In an existing barn from around 1850, a new, extremely thin wooden structure is installed. The six spruce frames support the existing wooden structure during the construction phase and remain visible later to define the spaces. Vertical and horizontal panels stabilize the wooden structure and generate the rooms and their sequences with their various openings. Through the three floors, these niches are now openly connected and generate a single large living space from the ground floor to the roof.
The resulting rooms can now be experienced like in an American "Shotgun House". The more closed spaces have visual connections, internal windows or flaps that communicate with the living space. Additional experiences are generated through various catamaran nets. Retreats can always be undertaken in this very open way of living.

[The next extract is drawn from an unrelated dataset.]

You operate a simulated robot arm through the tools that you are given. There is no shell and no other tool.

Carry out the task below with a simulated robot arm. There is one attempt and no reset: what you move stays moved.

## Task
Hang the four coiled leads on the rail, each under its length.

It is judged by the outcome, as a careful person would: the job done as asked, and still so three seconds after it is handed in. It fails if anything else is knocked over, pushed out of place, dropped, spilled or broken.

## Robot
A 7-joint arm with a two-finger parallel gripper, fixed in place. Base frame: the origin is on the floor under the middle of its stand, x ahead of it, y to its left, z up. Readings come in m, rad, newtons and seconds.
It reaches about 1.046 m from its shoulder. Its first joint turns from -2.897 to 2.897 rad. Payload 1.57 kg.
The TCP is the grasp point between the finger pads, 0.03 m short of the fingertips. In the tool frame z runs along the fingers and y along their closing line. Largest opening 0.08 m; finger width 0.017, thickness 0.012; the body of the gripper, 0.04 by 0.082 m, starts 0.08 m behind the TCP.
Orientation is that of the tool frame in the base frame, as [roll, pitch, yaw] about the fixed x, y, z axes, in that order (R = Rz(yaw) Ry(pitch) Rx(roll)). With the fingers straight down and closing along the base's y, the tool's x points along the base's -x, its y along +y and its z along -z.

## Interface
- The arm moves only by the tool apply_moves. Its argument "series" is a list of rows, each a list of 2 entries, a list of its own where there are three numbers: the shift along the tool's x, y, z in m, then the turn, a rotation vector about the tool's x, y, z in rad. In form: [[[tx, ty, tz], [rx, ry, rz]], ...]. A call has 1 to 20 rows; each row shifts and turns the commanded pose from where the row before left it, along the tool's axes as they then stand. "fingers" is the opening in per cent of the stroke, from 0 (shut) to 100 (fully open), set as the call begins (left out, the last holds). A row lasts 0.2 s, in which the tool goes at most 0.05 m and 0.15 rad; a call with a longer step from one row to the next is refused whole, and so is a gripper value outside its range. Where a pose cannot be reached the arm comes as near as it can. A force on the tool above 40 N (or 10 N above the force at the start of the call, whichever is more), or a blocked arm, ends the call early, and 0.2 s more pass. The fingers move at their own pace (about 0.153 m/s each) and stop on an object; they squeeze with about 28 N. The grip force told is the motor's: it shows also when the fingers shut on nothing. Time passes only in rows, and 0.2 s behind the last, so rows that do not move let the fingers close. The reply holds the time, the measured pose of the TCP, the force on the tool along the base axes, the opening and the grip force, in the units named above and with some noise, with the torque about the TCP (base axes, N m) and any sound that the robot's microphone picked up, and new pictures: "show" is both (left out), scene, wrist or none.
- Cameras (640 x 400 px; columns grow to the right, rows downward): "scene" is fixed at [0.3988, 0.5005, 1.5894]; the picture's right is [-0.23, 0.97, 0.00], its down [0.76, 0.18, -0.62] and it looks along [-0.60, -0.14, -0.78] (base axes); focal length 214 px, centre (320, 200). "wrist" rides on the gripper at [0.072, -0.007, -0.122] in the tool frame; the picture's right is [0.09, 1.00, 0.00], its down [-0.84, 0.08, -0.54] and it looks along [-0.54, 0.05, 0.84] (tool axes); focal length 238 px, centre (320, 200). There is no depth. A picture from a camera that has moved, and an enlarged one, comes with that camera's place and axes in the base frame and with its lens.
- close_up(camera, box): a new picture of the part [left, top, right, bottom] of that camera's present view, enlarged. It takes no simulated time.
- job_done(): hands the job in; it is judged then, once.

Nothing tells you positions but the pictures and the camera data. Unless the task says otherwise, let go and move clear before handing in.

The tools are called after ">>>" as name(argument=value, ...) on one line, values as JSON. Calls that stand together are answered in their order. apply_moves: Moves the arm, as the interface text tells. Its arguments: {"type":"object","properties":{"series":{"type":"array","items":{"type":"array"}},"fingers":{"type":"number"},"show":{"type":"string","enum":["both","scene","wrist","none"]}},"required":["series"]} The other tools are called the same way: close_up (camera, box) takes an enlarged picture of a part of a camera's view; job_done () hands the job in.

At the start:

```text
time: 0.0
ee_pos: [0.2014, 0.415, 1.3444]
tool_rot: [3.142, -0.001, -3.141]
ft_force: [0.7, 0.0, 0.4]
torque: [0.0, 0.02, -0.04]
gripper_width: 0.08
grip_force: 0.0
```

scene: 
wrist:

In the basement there is a workshop room where the wooden house above can be seen through skylights. The connection from the basement up to the ground floor runs via the same inner open staircase.
In terms of its basic volume and the shape of the roof, the barn looks like it used to. A new clapboard facade made of silver fir wood was charred using the Japanese Yakisugi method. The woods will last for several generations. The recognition value remains for the protected ensemble with the houses in the back yard. The realization that the barn is now a residential building is only apparent when window openings are visible. On two sides of the façade, the windows are covered behind manually adjustable black wooden slats that regulates the light coming into the house.
With the construction project, historical circumstances are recorded and implemented with all ecological aspects.